Saturday, April 18, 2015

Ask Linda #1039a-Readers comment on “Disputed double hit”

Linda, as you know, those fellow competitors are "protectors of the field"...a nice concept which too many golfers are either blissfully unaware of or unwilling to accept that responsibility.
Lou from St. Augustine, Florida

Excellent point, Lou. And in a similar vein…

Very well answered, Linda. Too few players are prepared to report infractions of the rules because of possible repercussions from "stronger" personalities.
Lou from Bodicote, England

An attorney raises a “lawyerly” point:


I am an attorney and this is an interesting situation. Just because two players say "A" and only one says "B" does not mean that "A" has been established by a preponderance of the evidence. Credibility is a huge factor in all he said/she said disputes.  A judge must assess the demeanor of the witnesses, their ability to observe, potential bias, and other factors which may tend to make the testimony of the one more likely than the testimony of the two. 

Lou from Chicago

Dear Lou,

Sometimes it does seem that one needs a law degree in order to interpret the Rules of Golf correctly. This is one situation where it is not necessary.

There are certain situations in golf where players are unaware they have breached a Rule. Sometimes ignorance is the culprit, occasionally the player is unaware of what occurred, and rarely (I hope) the player is cheating.

Golfers are responsible for observing the play of their fellow competitors. They are obligated to apprise them of any penalties they have incurred, and to report such incidents to the Committee for resolution when there is disagreement. This is what the reader above meant by “protecting the field.”

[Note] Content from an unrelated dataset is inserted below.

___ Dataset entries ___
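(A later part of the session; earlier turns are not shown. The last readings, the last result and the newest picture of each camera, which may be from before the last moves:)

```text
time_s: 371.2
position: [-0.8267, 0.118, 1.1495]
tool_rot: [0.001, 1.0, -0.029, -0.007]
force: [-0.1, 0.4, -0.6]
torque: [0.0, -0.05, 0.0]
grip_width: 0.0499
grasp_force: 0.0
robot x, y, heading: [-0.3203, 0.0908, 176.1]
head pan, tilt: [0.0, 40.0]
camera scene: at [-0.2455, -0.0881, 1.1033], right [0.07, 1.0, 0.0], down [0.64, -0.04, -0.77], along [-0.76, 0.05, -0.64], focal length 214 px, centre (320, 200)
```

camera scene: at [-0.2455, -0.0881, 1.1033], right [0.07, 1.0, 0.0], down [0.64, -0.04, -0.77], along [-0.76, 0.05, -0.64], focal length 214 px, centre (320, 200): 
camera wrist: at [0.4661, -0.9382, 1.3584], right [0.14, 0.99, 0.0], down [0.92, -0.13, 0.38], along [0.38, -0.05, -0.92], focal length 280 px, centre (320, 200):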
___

A double hit is an action of which the player is sometimes unaware, but is easy for others to observe. In the reader’s narrative, two different players observed the infraction. Assuming the motives of two distinct individuals playing a game dependent on honesty were pure, the Committee would penalize the player for the double hit. I cannot imagine a scenario in which two players with nefarious intentions invented the same observation. Did they conspire before the round to accuse the player of a double hit on the 15th green? That, to me, would be unthinkable.

Consider a different scenario in which a player disturbs a few grains of sand during his backswing in a bunker. Did he feel it? Probably not. Did he see it? Not likely. Would the Committee take his word that the shot was clean over two players who saw the sand fly up on his backswing? I doubt it.

These are not cases of he said/she said. They are situations where players have properly assumed their responsibility to observe play and report infractions. The presumption on the double hit would be that the player was honestly unaware that it happened, and the other players honestly and properly (some might say “courageously”) reported their observation to the player and subsequently to the Committee.